A pesquisadora do Nupes diz que a demanda altíssima nos Centros atinge às outras instituições e aos profissionais que estão ligados ao funcionamento das unidades. "Os instrutores, psicólogos e assistentes sociais não conseguem fazer seu trabalho bem feito. Os adolescentes recebem atendimento quando entram na unidade, mas o acompanhamento psicossocial deles fica prejudicado, porque muita gente entra todos os dias. Da mesma forma, os juízes, promotores e defensores públicos das Varas da Infância e Juventude não dão conta das demandas processuais que surgem. Se temos uma Justiça que não caminha junto com a demanda, está aí mais uma violação de direitos dos internos", afirma Luz.
Andrea Luz acredita que a prevenção dos delitos e a ressocialização dos internos são a solução. "A internação acaba sendo a principal indicação da Justiça, mesmo quando não é necessária. A situação atual dos Centros não permite que seja feito um trabalho mínimo de ressocialização e os adolescentes acabam reincidindo. A prevenção é decisiva no enfrentamento à violência praticada pelos adolescentes. É preciso que eles tenham uma escola atrativa, um espaço onde possam desenvolver suas habilidades, onde tenham lazer. Se isto não acontecer vão continuar nas drogas".
Incidentes seriam fruto da lotação
Somente na última semana foram registradas três fugas e uma paralisação de funcionários nos Centros Educacionais de Fortaleza. O primeiro incidente se deu domingo, dia 22, quando 11 infratores escaparam do São Miguel e feriram um orientador.
Durante a manhã do dia 26, os orientadores do Centro São Miguel paralisaram as atividades por algumas horas reclamando da superlotação e dos riscos que enfrentam no expediente. Ainda no dia 26, oito internos do Patativa do Assaré, fugiram. Quatro deles foram recapturados em seguida pela PM.

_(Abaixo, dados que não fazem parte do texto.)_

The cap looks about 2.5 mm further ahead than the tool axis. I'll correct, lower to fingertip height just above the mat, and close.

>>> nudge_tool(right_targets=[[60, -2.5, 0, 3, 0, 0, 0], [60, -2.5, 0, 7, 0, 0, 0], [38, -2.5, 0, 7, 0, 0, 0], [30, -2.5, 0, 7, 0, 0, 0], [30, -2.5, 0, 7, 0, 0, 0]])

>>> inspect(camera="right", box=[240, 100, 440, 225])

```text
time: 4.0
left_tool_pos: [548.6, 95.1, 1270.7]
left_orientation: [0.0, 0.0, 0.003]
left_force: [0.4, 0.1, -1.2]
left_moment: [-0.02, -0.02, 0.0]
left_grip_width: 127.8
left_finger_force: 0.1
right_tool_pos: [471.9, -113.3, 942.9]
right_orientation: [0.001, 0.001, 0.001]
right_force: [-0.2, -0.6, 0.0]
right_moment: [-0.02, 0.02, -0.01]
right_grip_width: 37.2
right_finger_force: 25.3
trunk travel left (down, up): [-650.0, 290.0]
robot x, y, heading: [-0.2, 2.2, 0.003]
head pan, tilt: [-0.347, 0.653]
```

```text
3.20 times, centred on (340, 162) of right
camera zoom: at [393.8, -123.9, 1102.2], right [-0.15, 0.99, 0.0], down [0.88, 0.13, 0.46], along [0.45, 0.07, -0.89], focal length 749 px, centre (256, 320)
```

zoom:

Na manhã do dia 27, nova fuga no Patativa. Onze internos fugiram e nove foram recapturados. "Cada orientador cuida de cerca de 20 menores. É impossível conseguir controlá-los. Só sabe o que acontece lá dentro quem convive. Aquilo é um inferno", declarou um orientador, que preferiu não se identificar.
O funcionário conta que não só os orientadores, mas as pessoas que trabalham na limpeza e na cozinha das unidades que estão pensando em sair dos empregos. "O risco é constante. A gente fica lá porque é o jeito, mas todo mundo morre de medo. Eles nos ameaçam dizendo que vão pegar nossas famílias", declarou.
Depósito
O juiz da Vara de Execução da Infância e Juventude, Clístenes Gonçalves, disse que participa anualmente de reuniões do Conselho Nacional de Justiça (CNJ) sobre a Infância e Juventude e a situação do Ceará é a pior do Brasil, conforme o que é exposto nos encontros. "Os Centros Educacionais viraram um depósito, em que adolescentes são amontoados em espaços como salas de aula e de oficinas, transformados em dormitórios improvisados", declarou.
Ainda segundo ele, com a interdição de três unidades, os critérios que eram usados para abrigar os infratores não são mais respeitados. "Temos pessoas de 12 a 21 anos mantidas juntas, cumprindo medidas socioeducativas diferentes. Isto está acontecendo à revelia da lei".
O magistrado acredita que a entrega do Centro do Canindezinho, prevista para abril, pode amenizar a superlotação. "Desde que o sistema começou a desandar, há três anos, não foi criada um vaga, sequer, na Capital".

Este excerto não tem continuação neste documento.